- _Collected data_
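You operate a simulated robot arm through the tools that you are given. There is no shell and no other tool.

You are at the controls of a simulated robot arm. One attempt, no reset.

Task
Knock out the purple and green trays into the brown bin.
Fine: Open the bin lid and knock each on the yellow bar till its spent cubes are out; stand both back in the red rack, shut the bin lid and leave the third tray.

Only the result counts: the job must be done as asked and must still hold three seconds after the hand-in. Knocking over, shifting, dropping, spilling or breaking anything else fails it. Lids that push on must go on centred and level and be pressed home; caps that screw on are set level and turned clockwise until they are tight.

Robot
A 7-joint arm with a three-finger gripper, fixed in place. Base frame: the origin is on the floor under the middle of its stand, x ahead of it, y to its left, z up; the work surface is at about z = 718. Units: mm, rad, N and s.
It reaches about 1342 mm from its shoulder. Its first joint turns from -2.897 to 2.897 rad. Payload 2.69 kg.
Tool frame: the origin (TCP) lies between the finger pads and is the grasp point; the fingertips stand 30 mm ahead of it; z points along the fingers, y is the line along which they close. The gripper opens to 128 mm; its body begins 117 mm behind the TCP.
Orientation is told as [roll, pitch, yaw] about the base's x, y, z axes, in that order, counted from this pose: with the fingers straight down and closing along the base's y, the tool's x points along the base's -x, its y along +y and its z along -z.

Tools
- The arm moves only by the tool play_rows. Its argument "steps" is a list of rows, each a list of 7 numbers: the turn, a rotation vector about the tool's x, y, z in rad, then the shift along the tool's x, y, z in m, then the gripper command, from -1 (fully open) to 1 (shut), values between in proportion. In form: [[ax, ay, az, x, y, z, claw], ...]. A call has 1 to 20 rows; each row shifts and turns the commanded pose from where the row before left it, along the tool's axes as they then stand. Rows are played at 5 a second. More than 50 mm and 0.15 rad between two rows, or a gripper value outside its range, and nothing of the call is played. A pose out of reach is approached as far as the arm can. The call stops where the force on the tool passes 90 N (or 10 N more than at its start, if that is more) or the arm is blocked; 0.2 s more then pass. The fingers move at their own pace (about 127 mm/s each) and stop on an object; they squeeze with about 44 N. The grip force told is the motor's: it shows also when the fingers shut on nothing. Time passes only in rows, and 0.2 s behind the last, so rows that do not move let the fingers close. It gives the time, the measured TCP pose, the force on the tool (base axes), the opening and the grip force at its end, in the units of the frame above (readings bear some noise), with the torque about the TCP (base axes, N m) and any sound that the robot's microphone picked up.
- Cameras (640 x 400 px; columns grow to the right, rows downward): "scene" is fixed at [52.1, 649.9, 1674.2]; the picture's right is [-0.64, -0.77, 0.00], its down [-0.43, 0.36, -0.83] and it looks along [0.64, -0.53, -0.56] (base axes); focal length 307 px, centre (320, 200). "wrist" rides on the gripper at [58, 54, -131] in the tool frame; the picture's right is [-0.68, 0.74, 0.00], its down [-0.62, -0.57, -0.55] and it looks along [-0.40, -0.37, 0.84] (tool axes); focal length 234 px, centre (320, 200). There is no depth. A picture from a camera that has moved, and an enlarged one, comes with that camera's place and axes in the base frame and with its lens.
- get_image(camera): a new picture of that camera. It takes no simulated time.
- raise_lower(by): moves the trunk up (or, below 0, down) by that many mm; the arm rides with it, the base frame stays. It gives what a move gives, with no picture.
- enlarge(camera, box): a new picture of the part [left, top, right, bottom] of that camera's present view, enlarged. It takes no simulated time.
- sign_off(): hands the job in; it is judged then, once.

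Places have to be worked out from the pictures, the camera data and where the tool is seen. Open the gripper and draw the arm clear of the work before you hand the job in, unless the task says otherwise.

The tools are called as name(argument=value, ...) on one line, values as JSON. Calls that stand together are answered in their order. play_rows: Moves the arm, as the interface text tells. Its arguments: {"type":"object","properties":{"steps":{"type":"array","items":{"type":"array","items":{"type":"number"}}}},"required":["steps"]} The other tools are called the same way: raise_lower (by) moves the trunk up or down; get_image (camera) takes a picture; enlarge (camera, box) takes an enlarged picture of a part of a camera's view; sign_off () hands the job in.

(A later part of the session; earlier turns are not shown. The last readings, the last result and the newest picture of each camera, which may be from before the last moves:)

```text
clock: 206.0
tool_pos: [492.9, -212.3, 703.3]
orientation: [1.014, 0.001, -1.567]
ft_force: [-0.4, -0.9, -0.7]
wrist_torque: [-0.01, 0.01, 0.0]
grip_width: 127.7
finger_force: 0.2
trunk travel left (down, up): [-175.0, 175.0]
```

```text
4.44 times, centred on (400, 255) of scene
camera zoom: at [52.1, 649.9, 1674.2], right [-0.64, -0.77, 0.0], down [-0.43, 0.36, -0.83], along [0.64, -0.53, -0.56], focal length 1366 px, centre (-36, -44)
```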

- _Exercise description_
Take exactly the lines from the one containing "A 7-joint arm" through the one containing "It reaches about" in the data above, and output them with nothing added. Use JSON: a list with one string for each line that is not empty.

- _Solution to the problem_
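[
  "A 7-joint arm with a three-finger gripper, fixed in place. Base frame: the origin is on the floor under the middle of its stand, x ahead of it, y to its left, z up; the work surface is at about z = 718. Units: mm, rad, N and s.",
  "It reaches about 1342 mm from its shoulder. Its first joint turns from -2.897 to 2.897 rad. Payload 2.69 kg."
]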